-------- ARTICLE

According to a NY Times article published yesterday, more than 200 Harvard Medical Students and sympathetic faculty are on a war path to weed out the influence of pharmaceutical corporations on their education.
In a first-year pharmacology class at Harvard Medical School, Matt Zerden grew wary as the professor promoted the benefits of cholesterol drugs and seemed to belittle a student who asked about side effects.
Mr. Zerden later discovered something by searching online that he began sharing with his classmates. The professor was not only a full-time member of the Harvard Medical faculty, but a paid consultant to 10 drug companies, including five makers of cholesterol treatments.
Does it surprise me? Yes and no. Yes, because it’s Harvard. No, because I’m cynical.

----------------
-------- COLLECTED MATERIAL

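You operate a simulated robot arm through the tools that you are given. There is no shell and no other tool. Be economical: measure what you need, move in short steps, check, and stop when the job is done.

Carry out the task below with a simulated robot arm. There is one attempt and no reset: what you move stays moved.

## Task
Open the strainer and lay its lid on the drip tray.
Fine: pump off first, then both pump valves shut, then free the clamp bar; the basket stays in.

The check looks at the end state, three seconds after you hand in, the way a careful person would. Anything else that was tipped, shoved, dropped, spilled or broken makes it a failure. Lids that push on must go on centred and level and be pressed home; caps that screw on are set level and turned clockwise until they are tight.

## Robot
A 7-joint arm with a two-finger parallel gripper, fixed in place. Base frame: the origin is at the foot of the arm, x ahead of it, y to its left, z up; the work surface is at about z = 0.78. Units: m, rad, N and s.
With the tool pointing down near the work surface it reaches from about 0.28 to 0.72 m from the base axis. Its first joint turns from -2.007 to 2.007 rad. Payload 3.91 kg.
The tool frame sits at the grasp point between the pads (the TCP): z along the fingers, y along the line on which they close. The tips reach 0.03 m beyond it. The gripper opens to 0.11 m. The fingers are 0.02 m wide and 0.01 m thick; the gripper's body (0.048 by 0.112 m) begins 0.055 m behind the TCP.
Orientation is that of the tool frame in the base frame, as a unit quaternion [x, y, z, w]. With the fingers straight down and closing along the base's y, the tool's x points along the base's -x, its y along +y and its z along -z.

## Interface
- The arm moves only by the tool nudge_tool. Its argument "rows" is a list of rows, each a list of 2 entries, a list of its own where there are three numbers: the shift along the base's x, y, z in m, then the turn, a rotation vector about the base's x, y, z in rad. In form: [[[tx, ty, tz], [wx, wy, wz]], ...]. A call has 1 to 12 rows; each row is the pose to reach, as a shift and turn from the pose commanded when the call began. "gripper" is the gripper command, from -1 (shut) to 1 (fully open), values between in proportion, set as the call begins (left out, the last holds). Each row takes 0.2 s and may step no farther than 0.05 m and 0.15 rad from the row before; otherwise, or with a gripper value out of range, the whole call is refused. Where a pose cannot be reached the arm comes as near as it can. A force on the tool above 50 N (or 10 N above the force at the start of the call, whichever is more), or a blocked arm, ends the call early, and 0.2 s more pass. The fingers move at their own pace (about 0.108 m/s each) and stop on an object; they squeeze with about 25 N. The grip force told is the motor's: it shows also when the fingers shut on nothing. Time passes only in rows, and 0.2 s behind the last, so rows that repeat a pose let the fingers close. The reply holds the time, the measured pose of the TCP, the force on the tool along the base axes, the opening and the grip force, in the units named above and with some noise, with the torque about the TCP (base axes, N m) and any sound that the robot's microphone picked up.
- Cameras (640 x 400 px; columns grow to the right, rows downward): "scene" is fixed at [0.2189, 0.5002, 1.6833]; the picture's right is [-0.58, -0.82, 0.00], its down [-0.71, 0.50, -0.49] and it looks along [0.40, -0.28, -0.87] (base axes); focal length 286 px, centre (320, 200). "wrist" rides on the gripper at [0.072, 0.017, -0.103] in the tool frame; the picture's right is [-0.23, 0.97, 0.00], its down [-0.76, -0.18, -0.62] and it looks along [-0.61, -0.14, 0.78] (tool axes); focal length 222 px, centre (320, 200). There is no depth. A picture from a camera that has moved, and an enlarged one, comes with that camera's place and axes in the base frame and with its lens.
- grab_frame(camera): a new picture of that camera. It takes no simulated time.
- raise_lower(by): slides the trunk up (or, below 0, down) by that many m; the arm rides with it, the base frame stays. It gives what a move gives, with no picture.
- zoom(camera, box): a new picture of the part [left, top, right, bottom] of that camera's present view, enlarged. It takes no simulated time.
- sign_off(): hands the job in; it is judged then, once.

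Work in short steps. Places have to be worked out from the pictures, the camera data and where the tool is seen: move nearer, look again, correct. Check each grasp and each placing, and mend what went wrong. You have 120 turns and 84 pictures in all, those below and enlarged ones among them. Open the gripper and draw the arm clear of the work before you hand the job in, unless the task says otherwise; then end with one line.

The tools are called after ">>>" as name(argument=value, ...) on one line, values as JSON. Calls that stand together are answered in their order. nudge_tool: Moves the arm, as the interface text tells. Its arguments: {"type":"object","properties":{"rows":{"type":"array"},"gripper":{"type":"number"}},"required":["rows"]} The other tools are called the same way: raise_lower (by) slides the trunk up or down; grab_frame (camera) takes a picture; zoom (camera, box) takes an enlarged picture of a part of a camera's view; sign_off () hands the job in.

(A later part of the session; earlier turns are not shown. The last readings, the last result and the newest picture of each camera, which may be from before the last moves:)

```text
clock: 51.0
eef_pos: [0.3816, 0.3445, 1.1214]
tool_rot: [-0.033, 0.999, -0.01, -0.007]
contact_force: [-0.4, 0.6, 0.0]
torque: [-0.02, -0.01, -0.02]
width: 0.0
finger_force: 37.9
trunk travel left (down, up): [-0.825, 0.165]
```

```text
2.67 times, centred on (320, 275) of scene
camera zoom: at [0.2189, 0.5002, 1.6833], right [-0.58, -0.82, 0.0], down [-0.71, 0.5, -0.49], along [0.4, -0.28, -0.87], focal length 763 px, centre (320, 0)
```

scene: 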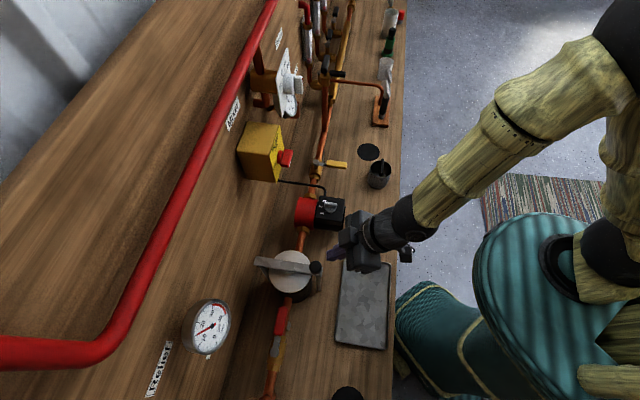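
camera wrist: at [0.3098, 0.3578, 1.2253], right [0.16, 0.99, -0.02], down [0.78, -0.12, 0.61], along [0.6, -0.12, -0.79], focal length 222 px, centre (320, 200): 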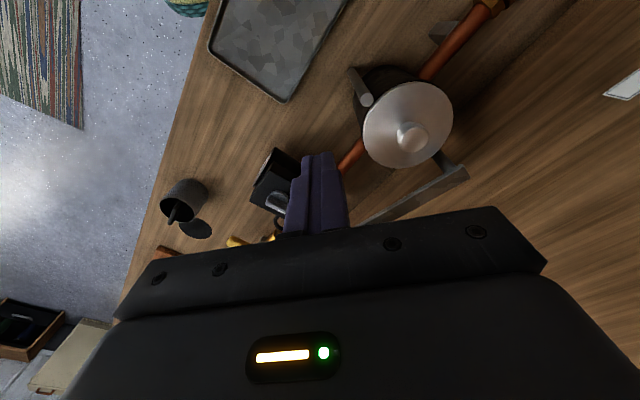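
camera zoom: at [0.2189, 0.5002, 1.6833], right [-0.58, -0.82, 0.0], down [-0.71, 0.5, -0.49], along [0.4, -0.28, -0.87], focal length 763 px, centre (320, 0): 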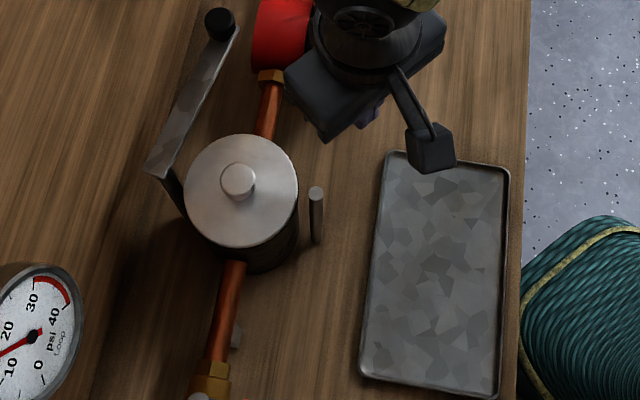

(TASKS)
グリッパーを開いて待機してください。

----------------

(TASKS)
a) Show the exact text of the article starting from "According to a" and stopping at the end of "of cholesterol treatments.".
b) Resume the article where it left off.

(RESPONSES)
a)
According to a NY Times article published yesterday, more than 200 Harvard Medical Students and sympathetic faculty are on a war path to weed out the influence of pharmaceutical corporations on their education.
In a first-year pharmacology class at Harvard Medical School, Matt Zerden grew wary as the professor promoted the benefits of cholesterol drugs and seemed to belittle a student who asked about side effects.
Mr. Zerden later discovered something by searching online that he began sharing with his classmates. The professor was not only a full-time member of the Harvard Medical faculty, but a paid consultant to 10 drug companies, including five makers of cholesterol treatments.

b)
Harvard has fallen behind, some faculty and administrators say, because its teaching hospitals are not owned by the university, complicating reform; because the dean is fairly new and his predecessor was such an industry booster that he served on a pharmaceutical company board; and because a crackdown, simply put, could cost it money or faculty.
The rub. I know I’m just the ideological kid who doesn’t know how “the real world works,” but I feel as though most patients wish their doctors to receive the best medical education possible, the type of education that values science-based medicine and not politically-based bullshit. I’m proud of these students for standing up for such an insidious influence on their medical education; I only hope the faculty will listen.